═════ EXCERPTED TEXT ═════

Nodal Na(+)-channel displacement is associated with nerve-conduction slowing in the chronically diabetic BB/W rat: prevention by aldose reductase inhibition.

Chronic nerve conduction showing in experimental diabetic neuropathy has been associated with decreased nodal Na+ permeability and an ultrastructurally identifiable loss of axo-glial junctions, which comprise the paranodal voltage channel barrier separating nodal Na+ channels from paranodal K+ channels. In human and experimental diabetic neuropathy these structural changes of the paranodal apparatus correlate closely with the nerve conduction defect. The present immunocytochemical study of the alpha-subunit of the Na+ channel examined whether the breach of the voltage channel barrier may account for a shift in the distribution of Na+ channels explaining decreased nodal Na+ permeability. Biobreeding Wistar (BB/W) rats diabetic for 4-8 months showed a progressive redistribution of nodal Na+ channels across the paranodal barrier into the paranodal and internodal domains which was associated with chronic nerve conduction slowing. The present data suggest that structural damage to the paranodal barrier system in diabetic nerve facilitates the lateral displacement of Na+ channels from the nodal axolemma thereby diminishing their nodal density and the nodal Na+ permeability associated with the chronic nerve conduction defect in experimental diabetes. These abnormalities were prevented by the treatment with an aldose reductase inhibitor, belonging to a class of drugs that, in neuropathic patients, improves nerve-conduction velocity and repairs axo-glial dysjunction of the paranodal apparatus.

═════

> [GOAL] Write out the excerpted text from "Nodal Na(+)-channel displacement" to "aldose reductase inhibition.", both included.

═════ SUPPLIED RECORDS ═════

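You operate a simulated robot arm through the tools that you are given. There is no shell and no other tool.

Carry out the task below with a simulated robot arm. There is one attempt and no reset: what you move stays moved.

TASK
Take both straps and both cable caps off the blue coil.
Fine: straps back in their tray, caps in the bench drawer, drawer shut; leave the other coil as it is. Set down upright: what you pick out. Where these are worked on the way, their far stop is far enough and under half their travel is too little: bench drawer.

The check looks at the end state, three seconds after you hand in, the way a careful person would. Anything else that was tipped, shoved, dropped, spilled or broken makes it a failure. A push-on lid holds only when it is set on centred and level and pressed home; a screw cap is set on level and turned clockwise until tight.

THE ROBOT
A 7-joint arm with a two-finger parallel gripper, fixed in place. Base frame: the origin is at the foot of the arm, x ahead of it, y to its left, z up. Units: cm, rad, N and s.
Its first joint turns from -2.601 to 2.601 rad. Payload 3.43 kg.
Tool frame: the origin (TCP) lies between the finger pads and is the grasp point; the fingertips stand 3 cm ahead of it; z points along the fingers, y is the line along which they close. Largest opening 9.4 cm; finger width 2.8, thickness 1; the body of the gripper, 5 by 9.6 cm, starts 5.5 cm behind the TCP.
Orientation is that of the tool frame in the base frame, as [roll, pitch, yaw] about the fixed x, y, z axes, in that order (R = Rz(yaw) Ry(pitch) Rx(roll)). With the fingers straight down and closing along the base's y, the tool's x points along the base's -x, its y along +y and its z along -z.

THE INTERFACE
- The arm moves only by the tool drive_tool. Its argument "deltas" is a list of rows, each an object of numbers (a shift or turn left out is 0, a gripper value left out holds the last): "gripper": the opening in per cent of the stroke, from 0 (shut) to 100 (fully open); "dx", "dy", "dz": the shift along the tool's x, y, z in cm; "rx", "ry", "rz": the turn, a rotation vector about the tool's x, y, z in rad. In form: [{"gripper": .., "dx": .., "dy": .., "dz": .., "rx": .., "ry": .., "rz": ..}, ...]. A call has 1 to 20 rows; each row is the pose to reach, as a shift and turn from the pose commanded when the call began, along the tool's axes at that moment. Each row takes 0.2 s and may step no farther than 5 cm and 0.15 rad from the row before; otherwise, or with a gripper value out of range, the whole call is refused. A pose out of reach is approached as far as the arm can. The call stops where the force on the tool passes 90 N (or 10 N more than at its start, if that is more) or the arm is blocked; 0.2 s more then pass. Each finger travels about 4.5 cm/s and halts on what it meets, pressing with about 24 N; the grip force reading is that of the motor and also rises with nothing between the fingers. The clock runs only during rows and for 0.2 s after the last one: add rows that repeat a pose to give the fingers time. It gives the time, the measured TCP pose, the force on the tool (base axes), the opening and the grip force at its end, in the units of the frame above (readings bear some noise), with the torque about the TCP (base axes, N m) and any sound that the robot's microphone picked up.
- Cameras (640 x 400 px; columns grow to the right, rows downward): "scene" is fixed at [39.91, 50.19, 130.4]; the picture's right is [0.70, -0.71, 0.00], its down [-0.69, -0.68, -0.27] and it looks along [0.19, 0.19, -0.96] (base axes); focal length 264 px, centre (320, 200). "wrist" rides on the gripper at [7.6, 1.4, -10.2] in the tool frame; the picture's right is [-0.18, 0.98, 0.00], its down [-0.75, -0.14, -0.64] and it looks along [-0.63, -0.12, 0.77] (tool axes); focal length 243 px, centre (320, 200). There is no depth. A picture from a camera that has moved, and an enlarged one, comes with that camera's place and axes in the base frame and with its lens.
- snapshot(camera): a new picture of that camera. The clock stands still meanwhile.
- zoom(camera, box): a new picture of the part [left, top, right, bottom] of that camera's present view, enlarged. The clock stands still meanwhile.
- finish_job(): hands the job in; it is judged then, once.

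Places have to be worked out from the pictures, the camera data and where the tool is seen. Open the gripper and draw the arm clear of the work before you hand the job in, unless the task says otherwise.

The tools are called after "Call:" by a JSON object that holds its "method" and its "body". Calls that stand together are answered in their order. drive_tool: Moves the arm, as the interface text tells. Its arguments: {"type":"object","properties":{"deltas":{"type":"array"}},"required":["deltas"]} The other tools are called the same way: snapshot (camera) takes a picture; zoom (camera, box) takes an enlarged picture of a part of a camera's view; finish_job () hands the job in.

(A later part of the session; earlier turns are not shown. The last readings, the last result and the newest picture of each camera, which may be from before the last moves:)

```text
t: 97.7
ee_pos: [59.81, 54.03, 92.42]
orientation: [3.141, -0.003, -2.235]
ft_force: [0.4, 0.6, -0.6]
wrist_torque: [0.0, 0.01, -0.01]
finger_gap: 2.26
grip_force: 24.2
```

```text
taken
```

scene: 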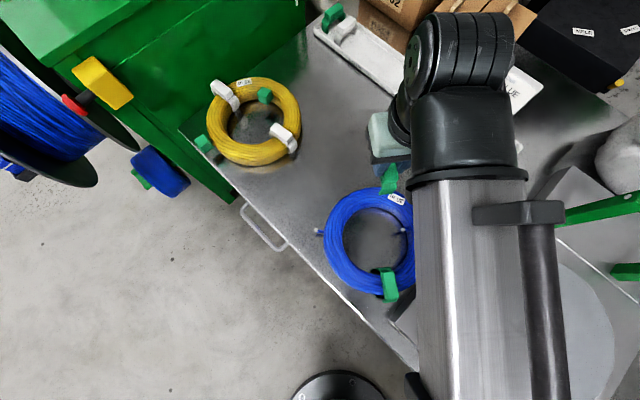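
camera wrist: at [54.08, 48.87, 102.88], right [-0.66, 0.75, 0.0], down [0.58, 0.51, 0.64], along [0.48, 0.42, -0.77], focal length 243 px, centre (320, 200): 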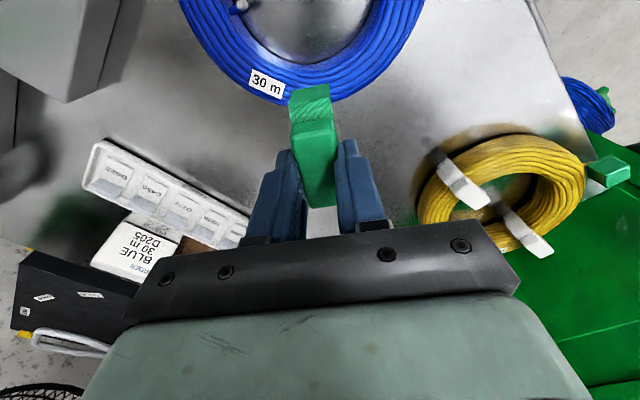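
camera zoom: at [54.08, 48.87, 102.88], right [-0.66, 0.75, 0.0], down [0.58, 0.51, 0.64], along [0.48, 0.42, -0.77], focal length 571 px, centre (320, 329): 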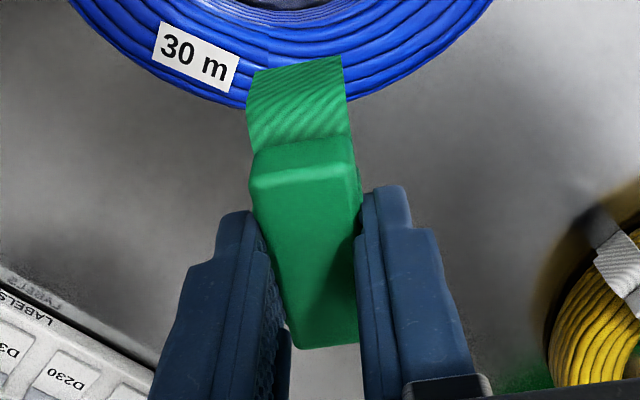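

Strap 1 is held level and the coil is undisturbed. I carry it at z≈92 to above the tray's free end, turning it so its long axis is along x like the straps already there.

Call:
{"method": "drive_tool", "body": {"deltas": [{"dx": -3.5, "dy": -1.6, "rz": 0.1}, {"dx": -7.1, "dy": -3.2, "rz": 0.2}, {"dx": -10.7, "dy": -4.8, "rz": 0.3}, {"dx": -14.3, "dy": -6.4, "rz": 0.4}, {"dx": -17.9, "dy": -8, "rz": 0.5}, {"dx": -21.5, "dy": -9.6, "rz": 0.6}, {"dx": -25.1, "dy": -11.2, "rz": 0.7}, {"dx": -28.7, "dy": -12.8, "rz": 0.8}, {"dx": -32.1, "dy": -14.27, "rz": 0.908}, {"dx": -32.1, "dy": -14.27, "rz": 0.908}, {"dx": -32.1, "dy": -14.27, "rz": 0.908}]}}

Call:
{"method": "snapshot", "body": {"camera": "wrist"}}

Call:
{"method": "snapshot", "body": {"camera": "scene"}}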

═════
═════ SUPPLIED RECORDS ═════

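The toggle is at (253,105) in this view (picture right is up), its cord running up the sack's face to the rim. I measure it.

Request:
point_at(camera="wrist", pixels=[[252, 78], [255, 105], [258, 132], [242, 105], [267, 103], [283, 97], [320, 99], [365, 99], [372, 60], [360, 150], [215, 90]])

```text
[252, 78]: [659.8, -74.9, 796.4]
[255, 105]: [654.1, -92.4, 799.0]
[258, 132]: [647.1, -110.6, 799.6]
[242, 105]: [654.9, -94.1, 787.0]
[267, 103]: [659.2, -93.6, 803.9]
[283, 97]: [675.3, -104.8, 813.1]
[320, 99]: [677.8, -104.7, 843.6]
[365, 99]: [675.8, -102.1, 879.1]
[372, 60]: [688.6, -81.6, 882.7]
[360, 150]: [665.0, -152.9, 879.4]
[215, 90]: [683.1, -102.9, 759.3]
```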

═════
═════ SUPPLIED RECORDS ═════

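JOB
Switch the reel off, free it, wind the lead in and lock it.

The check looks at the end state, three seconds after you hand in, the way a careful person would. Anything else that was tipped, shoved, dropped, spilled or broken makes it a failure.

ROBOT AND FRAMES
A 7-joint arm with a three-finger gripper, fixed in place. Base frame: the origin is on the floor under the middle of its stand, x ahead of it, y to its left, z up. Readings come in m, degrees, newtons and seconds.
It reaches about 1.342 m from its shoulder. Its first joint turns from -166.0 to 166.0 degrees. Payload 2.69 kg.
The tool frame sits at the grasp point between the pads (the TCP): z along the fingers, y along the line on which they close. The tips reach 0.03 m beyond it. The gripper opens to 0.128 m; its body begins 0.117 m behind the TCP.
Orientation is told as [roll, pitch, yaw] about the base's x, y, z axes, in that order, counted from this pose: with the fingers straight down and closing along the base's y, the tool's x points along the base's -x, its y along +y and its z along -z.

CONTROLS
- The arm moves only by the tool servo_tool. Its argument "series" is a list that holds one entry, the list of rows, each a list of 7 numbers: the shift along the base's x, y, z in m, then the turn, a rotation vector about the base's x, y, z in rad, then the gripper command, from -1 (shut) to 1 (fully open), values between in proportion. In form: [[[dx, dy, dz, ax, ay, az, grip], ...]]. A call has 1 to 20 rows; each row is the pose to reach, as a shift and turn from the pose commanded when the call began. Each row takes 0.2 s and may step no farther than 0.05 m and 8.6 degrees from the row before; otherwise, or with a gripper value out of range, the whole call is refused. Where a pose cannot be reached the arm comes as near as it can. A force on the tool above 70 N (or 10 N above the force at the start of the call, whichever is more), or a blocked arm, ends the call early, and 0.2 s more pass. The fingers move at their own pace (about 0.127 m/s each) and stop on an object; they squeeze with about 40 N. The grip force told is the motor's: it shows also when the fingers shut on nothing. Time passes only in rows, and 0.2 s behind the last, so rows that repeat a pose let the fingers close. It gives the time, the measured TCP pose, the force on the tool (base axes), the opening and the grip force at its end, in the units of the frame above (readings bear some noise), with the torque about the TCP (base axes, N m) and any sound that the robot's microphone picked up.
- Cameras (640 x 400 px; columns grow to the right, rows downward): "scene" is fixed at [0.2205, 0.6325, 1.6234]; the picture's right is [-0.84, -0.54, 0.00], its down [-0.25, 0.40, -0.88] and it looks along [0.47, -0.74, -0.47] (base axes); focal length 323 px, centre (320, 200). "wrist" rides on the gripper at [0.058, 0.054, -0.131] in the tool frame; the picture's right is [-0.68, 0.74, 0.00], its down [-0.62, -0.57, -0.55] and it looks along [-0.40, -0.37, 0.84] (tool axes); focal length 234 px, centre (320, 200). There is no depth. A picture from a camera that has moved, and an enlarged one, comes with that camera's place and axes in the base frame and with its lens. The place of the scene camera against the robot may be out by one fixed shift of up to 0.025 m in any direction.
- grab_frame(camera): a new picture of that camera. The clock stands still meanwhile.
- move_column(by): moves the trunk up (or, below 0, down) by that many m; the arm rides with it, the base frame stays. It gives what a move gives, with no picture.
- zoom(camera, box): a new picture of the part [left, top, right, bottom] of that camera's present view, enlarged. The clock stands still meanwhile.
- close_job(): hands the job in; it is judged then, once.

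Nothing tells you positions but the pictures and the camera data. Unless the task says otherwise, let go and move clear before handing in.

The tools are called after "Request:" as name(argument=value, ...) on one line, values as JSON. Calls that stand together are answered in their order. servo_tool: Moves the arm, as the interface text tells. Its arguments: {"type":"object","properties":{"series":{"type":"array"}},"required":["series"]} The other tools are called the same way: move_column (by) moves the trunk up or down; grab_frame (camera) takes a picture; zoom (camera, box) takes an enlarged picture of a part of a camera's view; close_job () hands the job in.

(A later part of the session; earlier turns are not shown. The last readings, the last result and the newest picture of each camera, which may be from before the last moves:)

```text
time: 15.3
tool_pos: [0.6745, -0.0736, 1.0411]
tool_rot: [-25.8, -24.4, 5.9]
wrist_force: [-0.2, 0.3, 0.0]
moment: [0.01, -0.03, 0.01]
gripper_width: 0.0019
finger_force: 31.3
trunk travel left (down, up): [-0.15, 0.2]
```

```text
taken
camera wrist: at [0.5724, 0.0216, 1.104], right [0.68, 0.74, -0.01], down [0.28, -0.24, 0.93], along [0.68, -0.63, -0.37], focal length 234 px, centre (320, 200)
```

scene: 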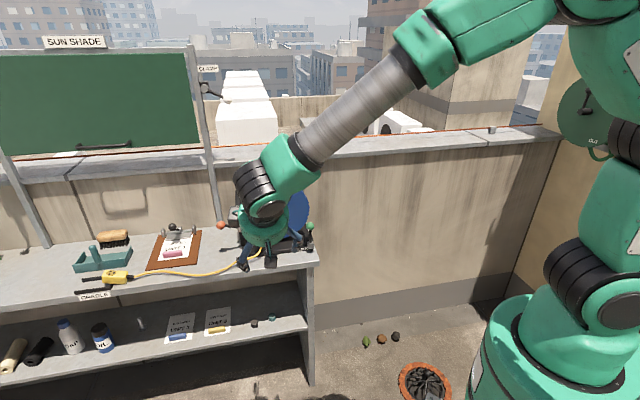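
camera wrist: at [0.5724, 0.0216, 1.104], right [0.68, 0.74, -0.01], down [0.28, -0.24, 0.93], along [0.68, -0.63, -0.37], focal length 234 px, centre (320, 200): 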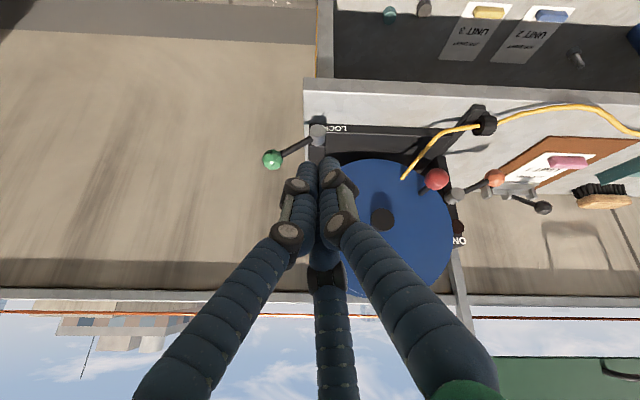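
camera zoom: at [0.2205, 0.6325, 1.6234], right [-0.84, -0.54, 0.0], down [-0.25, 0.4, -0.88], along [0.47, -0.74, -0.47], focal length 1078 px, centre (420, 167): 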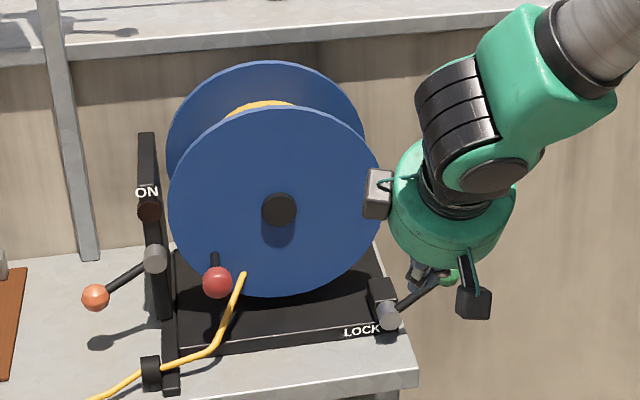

═════

> [CORRECT ANSWER]
Nodal Na(+)-channel displacement is associated with nerve-conduction slowing in the chronically diabetic BB/W rat: prevention by aldose reductase inhibition.